Dataset section =
——
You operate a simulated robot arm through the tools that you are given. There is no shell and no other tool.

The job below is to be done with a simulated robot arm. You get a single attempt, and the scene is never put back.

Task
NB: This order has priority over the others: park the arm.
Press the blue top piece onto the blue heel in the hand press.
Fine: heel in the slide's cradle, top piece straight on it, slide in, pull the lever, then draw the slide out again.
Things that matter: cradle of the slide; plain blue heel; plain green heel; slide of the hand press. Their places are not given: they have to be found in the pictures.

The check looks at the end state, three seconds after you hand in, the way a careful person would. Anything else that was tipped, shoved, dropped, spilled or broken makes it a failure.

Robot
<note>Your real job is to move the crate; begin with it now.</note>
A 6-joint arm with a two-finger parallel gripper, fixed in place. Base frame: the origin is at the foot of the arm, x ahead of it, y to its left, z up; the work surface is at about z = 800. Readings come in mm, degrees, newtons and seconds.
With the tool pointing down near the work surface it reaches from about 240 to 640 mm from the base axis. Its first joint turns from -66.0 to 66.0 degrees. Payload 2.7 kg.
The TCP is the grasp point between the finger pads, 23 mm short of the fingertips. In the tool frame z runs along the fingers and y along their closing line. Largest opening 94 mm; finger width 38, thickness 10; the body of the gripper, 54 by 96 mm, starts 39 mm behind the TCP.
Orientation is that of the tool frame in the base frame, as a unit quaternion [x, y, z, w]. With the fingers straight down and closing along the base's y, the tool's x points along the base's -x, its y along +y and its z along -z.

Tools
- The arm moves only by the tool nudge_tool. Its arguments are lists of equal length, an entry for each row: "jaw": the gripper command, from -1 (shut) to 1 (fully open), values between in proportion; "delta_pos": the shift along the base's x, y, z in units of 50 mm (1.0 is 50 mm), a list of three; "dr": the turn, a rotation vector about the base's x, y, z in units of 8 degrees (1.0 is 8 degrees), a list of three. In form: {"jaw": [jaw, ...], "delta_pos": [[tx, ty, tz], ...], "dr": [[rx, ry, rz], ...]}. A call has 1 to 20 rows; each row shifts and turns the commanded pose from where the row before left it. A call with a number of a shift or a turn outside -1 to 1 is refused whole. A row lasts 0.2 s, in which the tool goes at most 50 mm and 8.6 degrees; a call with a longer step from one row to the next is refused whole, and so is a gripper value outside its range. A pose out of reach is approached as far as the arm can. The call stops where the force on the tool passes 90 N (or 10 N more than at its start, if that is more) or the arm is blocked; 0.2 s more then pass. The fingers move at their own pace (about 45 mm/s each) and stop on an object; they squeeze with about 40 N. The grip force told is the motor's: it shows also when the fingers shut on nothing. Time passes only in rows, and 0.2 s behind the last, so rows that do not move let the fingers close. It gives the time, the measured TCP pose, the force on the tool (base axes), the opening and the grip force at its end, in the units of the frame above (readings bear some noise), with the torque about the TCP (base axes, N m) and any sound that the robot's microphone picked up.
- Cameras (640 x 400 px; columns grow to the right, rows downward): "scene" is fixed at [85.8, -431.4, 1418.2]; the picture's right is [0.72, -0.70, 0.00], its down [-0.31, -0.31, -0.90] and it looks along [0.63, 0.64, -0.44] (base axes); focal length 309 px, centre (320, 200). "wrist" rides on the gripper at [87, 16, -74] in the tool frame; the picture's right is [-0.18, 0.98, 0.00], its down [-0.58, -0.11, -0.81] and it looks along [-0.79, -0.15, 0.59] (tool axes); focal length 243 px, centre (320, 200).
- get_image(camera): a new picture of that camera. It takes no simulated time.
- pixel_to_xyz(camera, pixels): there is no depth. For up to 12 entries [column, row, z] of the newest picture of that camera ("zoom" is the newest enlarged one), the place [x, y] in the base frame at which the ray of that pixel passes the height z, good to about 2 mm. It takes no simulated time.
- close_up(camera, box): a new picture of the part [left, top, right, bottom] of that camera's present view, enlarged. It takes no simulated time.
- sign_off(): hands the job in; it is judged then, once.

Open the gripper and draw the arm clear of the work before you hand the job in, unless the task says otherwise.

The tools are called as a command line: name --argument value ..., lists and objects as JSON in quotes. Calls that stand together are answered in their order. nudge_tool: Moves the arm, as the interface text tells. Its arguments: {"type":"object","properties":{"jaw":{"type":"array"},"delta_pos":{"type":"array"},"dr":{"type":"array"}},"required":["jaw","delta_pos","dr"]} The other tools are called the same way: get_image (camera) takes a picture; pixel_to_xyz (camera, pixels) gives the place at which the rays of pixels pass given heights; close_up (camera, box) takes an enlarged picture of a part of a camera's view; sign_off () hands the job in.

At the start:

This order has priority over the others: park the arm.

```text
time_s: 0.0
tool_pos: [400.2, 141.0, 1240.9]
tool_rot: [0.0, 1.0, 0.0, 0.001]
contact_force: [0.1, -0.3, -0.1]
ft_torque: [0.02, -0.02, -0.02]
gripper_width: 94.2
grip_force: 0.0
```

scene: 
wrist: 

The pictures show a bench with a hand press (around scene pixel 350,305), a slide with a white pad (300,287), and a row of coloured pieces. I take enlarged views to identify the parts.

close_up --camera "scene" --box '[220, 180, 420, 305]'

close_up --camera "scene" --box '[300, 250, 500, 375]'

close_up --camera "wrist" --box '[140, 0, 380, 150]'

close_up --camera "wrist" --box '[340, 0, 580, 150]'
——
Document text =
Konrad Czajka shares his passion for music

Konrad Czajka is Czajka Care Group's managing director.  He recently shared his passion for music with the Yorkshire Post.   

Every couple of days I have this great need to play my piano accordion – it’s just something I have to do.

It all started when I was nine years old. My parents, George and Stefania, who were originally from Poland, had moved to Yorkshire from London where I was born because the houses in the north were far cheaper – that’s why I now speak Polish with a Yorkshire accent!

One of the tenants in our large house, where my parents rented out rooms, had a piano and another tenant had a piano accordion, which is an accordion equipped with a right-hand keyboard similar to a piano or organ. The Hungarian born tenant taught me to play the piano, but I was always enthralled by the sound of the Polish tenant playing his piano accordion.

Eventually after a lot of persuasion and heart-felt begging, my dad bought the piano accordion and gave it to me as a Christmas present. Accordion lessons were arranged with another local Polish man and my mum would get on the trolley bus with me once a week carrying my accordion to travel the three miles for a number of years, until I was strong and old enough to travel alone.

I learnt to play all kinds of music including tangos, waltzes, Latin American and quick steps, and in the 1960s, at the age of 16, I formed a band called Velvet Blue. We began playing at Polish, Ukrainian, Lithuanian, Latvian and Estonian dances up and down the country in towns and cities such as Leeds, Halifax, Huddersfield, Derby, Mansfield and of course Bradford.

During this time I also learnt to play bass guitar and eventually whilst studying for my A levels, the band had established itself as the resident band with a Friday and Saturday night slot in a local nightclub. These were great times, earning £10 per week playing piano accordion and bass guitar, when other kids my age were still living off pocket money from their parents made me feel like I had really achieved something.

Eventually the band successfully auditioned for Opportunity Knocks and New Faces but it was not meant to be and we split up before we could become superstars – something about creative differences and all that!

Although I’ve hung up the bass guitar, I still play piano accordion and I can even find an occasional audience thanks to the fact that Czajka Care Group owns and manages Fairmount Park Clubhouse in Nab Wood Shipley. It’s a fantastic Clubhouse with a full range of leisure and social facilities that sits within the heart of our friendly retirement community. So every New Year’s Eve, due to massive public demand obviously, I get up and play piano accordion!
——
Required work =
**a.** Give the stretch of the document text that starts with "Konrad Czajka shares" and ends with "the Yorkshire Post.", unchanged.
**b.** Carry the document text on from its last sentence.

Answers to the exercise =
**a.**
Konrad Czajka shares his passion for music

Konrad Czajka is Czajka Care Group's managing director.  He recently shared his passion for music with the Yorkshire Post.

**b.**
A new gig for me this year took place at our Beanlands Nursing Home in Cross Hills between Skipton and Keighley. One of our team at Beanlands is a member of a tango dance group, so at this year’s Summer Fair I played tangos and waltzes whilst the dance group performed in front of the residents, families and friends – it was a huge success and we have already been booked for next year – the MD confirmed it!

We have a number of Polish staff working at Beanlands and they have organised a theme night for the residents which will have Polish food, Christmas carols and of course the star of the night will be none other than myself and my trusty piano accordion!

Playing piano accordion is a passion for me because when I am away for any length of time I miss playing. When I return home I have to get my piano accordion out within the first few days and play my repertoire of songs. What a joy – for my wife Jasia in particular!

I have to say that people of all generations really do enjoy the music. The piano accordion is not a very common sight, and certainly attracts plenty of attention. I have such a warm feeling when I play, and the smiles on peoples’ faces really makes it such a rewarding thing to do.

I’m a huge believer in the positive power of music, which is why I encourage all of our homes to regularly book musicians. It’s well-documented that music can lift the mood, create a positive atmosphere, lower the blood pressure and reduce stress. That’s why our managers organise a whole host of entertainers, performers and musicians to regularly visit all five homes.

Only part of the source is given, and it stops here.